BY Andrea Hopkins Opinion Editor Send e-mail |
Philip Workman died at the hands of the state of Tennessee last week.
His execution ended a saga that began with a Memphis police officer’s death during a botched robbery 26 years ago. Some would call that justice; a balancing of the scales after an inappropriately long delay.
Such a sentiment is echoed in the published remarks of those closest to the case.
"I WANTED to make sure they executed him," Memphis police Sgt. Russ Akin, a friend of the slain officer, told the Memphis Commercial Appeal.
"Twenty-five years ago, a jury of 12 citizens decided the appropriate sentence for Philip Workman. Finally … justice has been served," said District Attorney General Bill Gibbons, whose office prosecuted the case.
Retribution. Punishment. Justice. These are the terms prosecutors, police and death penalty proponents generally use to justify the continued use of capital punishment in a civilized society long removed from the frontier.
DEATH PENALTY opponents use other words: irrevocable, unnecessary, disproportionate and inhumane. If all human life is valuable – from its beginning to its natural end, to paraphrase Pope John Paul II – then executing even one innocent man would be a grievous error. That most of those executed are vile killers makes no difference.
Workman, 53, wasn’t an innocent. He admitted robbing a Wendy’s restaurant and engaging in a shoot-out with police while strung out on cocaine in 1981. He even admitted shooting an officer who was wounded but survived. These are undeniably bad acts that deserve no sympathy.
But Workman wasn’t sentenced to die for the botched robbery or wounding an officer. He was condemned for killing Lt. Ronnie Oliver during the struggle with police that followed the robbery. Workman never admitted firing the fatal shot; he claimed a memory clouded by cocaine. The jury didn’t believe him.
THE FINAL nail in Workman’s coffin was the eyewitness testimony of Harold Davis, a sometimes police informant who said he saw Workman fire the fatal shot. Years later, Davis recanted. He told Workman’s lawyers, reporters and anyone else who would listen that he wasn’t there. Police photos of the crime scene tend to support Davis’ claim that he lied at the trial; his car isn’t pictured in them.

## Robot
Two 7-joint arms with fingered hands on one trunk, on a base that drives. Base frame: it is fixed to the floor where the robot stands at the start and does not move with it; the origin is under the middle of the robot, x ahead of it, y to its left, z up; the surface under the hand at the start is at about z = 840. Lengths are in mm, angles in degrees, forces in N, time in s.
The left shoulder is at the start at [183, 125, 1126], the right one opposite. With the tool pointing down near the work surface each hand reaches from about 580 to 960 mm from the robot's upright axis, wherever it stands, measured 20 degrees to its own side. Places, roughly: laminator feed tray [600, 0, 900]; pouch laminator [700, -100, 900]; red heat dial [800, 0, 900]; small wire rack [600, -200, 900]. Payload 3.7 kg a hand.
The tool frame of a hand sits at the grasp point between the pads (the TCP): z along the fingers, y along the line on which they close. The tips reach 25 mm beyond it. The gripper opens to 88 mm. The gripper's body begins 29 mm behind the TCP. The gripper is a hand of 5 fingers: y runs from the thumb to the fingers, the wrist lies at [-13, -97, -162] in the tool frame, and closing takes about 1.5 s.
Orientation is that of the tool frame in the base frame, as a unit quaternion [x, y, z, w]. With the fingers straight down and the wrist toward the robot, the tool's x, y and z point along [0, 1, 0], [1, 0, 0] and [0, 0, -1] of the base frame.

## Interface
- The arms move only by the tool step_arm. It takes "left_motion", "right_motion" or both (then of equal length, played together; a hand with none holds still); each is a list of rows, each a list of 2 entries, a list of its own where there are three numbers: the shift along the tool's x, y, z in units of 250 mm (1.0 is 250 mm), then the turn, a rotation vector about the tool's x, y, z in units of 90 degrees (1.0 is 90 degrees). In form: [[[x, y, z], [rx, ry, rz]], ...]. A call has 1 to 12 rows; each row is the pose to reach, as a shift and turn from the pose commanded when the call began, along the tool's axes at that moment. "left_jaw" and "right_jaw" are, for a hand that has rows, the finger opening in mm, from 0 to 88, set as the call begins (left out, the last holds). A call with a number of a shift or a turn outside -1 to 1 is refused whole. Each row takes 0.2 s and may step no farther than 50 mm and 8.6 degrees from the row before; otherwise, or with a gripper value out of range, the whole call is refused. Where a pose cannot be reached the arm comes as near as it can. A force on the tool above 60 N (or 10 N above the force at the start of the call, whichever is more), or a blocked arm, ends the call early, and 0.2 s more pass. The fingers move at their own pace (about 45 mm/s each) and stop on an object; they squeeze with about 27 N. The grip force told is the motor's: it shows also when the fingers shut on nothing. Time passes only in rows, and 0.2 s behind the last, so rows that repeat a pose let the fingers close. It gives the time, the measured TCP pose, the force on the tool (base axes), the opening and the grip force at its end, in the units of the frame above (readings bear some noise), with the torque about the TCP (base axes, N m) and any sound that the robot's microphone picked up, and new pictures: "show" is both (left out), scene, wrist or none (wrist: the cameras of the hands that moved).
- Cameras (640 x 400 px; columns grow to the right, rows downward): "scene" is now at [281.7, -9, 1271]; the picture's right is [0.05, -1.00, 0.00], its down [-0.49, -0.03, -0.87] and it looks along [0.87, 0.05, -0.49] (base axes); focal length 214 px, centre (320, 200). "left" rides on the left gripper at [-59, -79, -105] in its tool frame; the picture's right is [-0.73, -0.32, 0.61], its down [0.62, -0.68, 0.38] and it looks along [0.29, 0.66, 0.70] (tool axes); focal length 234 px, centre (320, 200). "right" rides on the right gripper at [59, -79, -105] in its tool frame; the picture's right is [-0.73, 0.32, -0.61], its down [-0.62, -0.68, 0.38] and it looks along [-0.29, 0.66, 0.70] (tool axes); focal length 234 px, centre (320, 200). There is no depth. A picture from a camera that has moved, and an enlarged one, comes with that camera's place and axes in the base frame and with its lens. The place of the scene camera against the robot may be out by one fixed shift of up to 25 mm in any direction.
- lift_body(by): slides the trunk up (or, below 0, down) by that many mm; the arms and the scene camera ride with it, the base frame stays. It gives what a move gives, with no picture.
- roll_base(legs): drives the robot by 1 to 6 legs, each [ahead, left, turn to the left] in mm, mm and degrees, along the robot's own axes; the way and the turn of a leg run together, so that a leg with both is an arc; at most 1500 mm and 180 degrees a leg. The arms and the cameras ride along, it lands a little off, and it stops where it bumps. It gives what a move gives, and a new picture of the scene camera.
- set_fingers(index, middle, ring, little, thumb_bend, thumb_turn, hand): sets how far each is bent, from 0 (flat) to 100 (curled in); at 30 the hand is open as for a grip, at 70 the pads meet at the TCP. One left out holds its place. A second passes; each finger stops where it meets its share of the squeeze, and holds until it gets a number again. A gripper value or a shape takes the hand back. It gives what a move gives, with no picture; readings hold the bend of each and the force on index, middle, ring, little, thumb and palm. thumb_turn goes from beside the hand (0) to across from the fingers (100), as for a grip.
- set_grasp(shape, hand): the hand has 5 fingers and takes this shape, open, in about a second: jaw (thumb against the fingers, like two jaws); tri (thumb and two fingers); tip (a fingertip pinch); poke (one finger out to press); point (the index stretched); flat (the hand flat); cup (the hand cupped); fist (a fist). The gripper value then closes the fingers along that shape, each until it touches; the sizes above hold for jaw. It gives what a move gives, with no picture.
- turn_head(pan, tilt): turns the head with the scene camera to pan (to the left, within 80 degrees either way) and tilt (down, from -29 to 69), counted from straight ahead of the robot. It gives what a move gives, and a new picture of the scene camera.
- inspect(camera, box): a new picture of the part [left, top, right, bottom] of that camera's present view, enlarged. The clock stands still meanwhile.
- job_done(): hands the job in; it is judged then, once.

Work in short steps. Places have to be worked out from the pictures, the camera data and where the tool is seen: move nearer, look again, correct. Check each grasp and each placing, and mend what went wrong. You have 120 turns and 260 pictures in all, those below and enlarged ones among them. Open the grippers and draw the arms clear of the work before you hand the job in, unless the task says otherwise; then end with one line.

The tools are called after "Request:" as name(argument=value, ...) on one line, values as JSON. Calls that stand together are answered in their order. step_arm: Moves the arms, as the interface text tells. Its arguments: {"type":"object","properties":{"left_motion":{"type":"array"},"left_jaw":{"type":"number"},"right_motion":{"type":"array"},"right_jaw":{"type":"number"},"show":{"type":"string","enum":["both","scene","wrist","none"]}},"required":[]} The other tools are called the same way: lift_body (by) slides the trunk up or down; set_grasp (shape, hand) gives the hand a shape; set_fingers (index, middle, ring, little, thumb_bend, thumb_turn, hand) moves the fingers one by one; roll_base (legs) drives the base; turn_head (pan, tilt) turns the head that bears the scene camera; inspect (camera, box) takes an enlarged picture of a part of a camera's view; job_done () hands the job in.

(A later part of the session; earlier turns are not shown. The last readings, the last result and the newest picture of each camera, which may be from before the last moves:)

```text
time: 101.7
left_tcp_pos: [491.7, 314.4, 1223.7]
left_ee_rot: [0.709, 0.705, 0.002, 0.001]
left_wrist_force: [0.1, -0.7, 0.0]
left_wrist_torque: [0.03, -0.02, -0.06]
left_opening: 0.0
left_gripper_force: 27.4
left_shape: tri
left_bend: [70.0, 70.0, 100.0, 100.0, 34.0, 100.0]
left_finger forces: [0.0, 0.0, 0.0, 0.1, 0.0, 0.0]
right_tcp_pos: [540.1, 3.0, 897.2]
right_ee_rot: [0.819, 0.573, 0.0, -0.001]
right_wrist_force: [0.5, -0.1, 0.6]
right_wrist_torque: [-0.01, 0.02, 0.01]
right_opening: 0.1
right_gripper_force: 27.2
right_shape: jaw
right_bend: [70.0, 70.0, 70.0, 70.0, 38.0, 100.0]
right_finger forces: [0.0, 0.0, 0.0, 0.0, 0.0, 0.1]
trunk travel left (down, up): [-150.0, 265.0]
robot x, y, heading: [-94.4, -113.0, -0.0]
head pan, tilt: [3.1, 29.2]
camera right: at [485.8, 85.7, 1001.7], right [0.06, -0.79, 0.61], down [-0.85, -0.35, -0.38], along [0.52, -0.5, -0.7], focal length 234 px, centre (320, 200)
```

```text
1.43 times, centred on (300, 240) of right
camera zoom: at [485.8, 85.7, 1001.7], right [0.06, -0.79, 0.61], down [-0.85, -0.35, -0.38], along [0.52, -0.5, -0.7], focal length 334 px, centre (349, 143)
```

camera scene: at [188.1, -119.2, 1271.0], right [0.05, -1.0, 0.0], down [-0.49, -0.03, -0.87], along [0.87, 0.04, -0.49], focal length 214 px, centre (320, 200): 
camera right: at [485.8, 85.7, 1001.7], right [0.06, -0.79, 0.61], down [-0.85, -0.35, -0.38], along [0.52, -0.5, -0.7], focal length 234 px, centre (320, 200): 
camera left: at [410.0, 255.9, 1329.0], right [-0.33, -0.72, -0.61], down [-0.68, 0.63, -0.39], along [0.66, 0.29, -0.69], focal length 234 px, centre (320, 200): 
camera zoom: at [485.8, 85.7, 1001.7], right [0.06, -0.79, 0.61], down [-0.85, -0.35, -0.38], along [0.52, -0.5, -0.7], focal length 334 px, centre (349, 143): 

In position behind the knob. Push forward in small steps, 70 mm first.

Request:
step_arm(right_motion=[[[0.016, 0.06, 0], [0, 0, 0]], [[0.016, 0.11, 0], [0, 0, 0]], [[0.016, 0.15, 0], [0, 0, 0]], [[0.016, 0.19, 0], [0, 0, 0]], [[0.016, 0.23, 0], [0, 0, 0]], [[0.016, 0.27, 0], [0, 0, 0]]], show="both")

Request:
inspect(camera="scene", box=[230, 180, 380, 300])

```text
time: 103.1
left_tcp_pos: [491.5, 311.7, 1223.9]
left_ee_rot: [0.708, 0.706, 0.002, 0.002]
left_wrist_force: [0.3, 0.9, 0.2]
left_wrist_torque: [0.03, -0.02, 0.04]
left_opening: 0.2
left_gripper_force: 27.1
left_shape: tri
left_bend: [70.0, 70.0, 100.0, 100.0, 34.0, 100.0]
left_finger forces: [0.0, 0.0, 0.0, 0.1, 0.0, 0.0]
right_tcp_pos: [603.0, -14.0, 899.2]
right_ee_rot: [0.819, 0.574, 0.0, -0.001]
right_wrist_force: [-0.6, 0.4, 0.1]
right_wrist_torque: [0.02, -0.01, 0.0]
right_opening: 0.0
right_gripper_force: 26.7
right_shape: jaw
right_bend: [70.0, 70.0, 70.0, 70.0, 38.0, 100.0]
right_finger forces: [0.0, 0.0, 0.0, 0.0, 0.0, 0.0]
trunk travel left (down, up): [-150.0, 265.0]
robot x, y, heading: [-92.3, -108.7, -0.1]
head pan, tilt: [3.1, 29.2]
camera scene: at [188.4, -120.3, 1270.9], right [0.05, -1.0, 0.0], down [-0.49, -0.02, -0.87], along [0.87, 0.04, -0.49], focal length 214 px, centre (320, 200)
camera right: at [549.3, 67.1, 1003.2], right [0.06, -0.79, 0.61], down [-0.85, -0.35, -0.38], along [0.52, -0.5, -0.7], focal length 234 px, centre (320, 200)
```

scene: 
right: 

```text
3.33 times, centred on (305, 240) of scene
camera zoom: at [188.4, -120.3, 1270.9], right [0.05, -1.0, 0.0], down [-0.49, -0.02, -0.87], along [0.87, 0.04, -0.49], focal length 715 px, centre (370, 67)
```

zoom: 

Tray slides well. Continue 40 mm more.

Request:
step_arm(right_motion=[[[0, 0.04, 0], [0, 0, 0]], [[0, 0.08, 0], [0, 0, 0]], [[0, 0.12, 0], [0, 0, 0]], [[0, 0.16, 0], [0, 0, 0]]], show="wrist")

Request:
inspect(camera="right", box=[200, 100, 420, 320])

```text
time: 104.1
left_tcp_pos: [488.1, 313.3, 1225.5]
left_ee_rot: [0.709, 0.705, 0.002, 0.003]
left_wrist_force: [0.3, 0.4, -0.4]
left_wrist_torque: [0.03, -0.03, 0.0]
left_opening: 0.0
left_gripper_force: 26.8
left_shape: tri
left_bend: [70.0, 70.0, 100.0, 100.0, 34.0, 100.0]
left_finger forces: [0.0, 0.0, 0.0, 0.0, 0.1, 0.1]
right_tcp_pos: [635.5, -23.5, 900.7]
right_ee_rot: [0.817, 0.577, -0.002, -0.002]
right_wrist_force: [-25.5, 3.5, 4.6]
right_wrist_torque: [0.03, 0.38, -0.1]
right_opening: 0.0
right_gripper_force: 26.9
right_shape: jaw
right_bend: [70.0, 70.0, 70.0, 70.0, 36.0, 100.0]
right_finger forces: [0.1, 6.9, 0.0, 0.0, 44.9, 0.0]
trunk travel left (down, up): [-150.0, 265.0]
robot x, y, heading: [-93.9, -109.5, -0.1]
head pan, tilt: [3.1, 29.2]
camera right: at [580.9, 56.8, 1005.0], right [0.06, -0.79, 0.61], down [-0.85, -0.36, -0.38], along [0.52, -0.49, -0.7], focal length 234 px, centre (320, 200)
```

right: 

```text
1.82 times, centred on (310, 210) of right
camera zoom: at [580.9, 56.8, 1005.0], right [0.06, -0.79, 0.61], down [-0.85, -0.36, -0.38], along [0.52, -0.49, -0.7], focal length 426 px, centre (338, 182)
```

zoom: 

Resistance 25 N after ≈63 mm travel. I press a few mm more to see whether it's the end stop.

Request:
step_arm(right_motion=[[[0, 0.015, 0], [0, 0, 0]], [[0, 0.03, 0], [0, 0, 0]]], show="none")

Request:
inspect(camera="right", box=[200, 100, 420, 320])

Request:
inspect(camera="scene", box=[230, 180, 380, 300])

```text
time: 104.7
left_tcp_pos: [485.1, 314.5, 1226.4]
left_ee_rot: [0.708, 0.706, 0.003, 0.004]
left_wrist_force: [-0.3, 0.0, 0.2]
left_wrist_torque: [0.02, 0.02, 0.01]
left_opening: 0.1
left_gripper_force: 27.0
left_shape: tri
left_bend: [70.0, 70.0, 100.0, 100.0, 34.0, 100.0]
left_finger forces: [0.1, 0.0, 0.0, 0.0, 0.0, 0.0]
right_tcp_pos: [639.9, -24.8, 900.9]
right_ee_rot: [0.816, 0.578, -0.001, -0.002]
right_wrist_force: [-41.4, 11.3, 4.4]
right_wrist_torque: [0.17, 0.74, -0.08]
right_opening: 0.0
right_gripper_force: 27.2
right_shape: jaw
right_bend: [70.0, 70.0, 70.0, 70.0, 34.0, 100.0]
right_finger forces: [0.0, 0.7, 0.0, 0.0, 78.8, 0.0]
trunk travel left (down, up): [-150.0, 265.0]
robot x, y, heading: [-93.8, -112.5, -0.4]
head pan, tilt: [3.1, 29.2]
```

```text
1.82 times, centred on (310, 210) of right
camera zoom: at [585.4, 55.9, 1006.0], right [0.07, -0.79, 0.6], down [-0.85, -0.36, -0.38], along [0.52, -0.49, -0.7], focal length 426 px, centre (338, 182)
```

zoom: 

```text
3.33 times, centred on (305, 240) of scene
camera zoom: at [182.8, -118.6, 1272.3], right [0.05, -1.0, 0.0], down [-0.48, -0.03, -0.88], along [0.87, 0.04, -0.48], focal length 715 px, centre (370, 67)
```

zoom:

That Davis recanted does not make Workman innocent, but it casts doubt on the manner in which he was convicted. It raises troubling questions – ones that Workman raised in some of his latter appeals. The courts ruled it was too late for Workman to raise claims of actual innocence; he wasn’t granted a new trial.
There were questions, too, about the forensic evidence in the case. Later ballistics tests couldn’t rule out Workman’s gun as the murder weapon, but they were inconclusive. At least one defense expert interpreted the test results as indicating that Oliver died of friendly fire rather than from a shot from Workman’s gun.
AGAIN, THE issue was litigated in latter appeals, but courts ruled Workman made the claim too late. Finality trumped justice.
Neither the ballistics evidence nor the recanted testimony proves that Workman did not fire the fatal shot. It offers no absolute certainty of guilt or innocence. But the questions remain and the answers aren’t adequate. In fact, five of the jurors who sentenced Workman to die have since written letters asking that his sentence be commuted or indicating they would not have voted for death under such murky circumstances.
The courts didn’t listen. Workman’s last round of appeals – one on the grounds of newly discovered evidence; one that challenged the state’s newly revised lethal injection protocols – were denied. He is dead. Nothing can change that fact.
AS THE courts were deciding Workman’s fate, the Tennessee General Assembly was pondering a full-scale review of the death penalty. This comes on the heels of an American Bar Association report that said the state’s capital punishment system has serious flaws. While the ABA takes no official stand on capital punishment, the organization has a reputation as a death-penalty opponent, at least in prosecutorial and police circles.
The Bar Association report found that Tennessee continues to execute the poor, the mentally ill and racial minorities at a disproportionate rate. It also found the state has an inadequate procedure to handle claims of factual innocence.
Armed with that critical assessment, the state House Judiciary Committee voted in favor of a year-long study of the death penalty, but did not place a moratorium on executions during that time. Workman’s execution came just days after a 90-day moratorium issued by the governor was allowed to expire.
IF THE state is so concerned about the way in which death is meted out, it makes little sense to allow executions to continue while the study committee does its work. The death sentence is irrevocable; no one should die while the state studies its options.
This isn’t about sympathy for Workman. While his conviction carries a certain taint, he admitted exchanging gunfire with police. He was part and parcel of the circumstances that led to Oliver’s death even if he did not fire the fatal shot. Even if he didn’t merit execution, he certainly didn’t deserve to walk free.
But the facts of the next case might be murkier still. The criminal justice system, devised by inherently flawed human beings, is neither perfect nor infallible. Life without parole provides an acceptable alternative to protect society from even the most vile killers and it eliminates the possibility of a fatal error.
Tennessee lawmakers should go ahead with their study, but they should do some soul-searching and consider making Workman’s execution the last one.